One of the three coaches was at awards but she wasn't watching. She was actually talking to this girls mother during awards and was explaining to the mom how she was SO upset after beam so they made sure to show her how great her scores were for the rest of the meet. She started crying again twice that day after beam. She cried after floor because she didn't get a nine and then she started crying after bars because she saw the score before her and thought she got an 8, but when the coach sat down and pointed out the 9 to her she started smiling.

I have never had a coach sit with my child to show her a score, in fact in general our girls are told not to gawk at the scoreboard because for everyone else on the team they aren't supposed to focus on scores.

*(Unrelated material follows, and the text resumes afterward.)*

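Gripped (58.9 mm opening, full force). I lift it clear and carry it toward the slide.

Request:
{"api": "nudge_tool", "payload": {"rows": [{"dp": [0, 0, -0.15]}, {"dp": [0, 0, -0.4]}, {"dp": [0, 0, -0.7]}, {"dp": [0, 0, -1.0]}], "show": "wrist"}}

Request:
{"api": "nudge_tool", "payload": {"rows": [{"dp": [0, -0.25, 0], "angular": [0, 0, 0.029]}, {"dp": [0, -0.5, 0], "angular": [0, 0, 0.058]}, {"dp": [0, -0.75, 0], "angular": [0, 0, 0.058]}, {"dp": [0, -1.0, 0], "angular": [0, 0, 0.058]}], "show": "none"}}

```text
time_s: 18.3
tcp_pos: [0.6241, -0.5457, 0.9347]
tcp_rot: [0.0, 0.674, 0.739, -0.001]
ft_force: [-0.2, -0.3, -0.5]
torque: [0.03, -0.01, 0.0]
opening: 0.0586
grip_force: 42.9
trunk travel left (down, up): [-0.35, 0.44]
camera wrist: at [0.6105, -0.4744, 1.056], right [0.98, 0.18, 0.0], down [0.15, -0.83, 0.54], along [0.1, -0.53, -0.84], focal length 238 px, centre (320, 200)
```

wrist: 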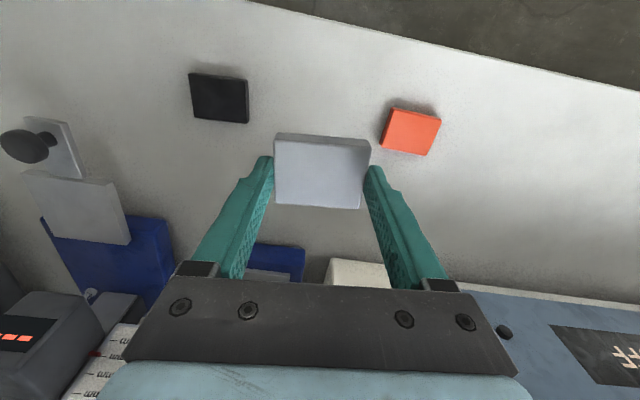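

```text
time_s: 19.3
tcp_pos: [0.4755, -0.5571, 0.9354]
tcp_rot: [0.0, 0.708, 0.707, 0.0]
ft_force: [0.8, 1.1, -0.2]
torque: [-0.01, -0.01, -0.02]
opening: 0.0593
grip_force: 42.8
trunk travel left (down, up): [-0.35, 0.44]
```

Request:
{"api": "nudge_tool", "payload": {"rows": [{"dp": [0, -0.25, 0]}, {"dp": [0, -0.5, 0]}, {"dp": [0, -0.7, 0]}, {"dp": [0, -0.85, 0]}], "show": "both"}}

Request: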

This is not the only thing that is done out of the ordinary for this child. Everyday at the end of practice she has an evaluation sheet that her mother made and she gets stickers on this sheet if she had good form and tried hard and didn't talk or cry, etc. This isn't done for ANY other child in the gym of any level.

When you add it all up you get a child who is only happy when she is winning or being rewarded and if someone is only in gymnastics for medals they are in this sport for the wrong reasons. The in class stuff I just ignore because as long as it doesn't lessen my daughter's training, it's not a big deal to me... but when it starts to affect my daughter and people's perception of our gym because she is being a bad sport, that frustrates me.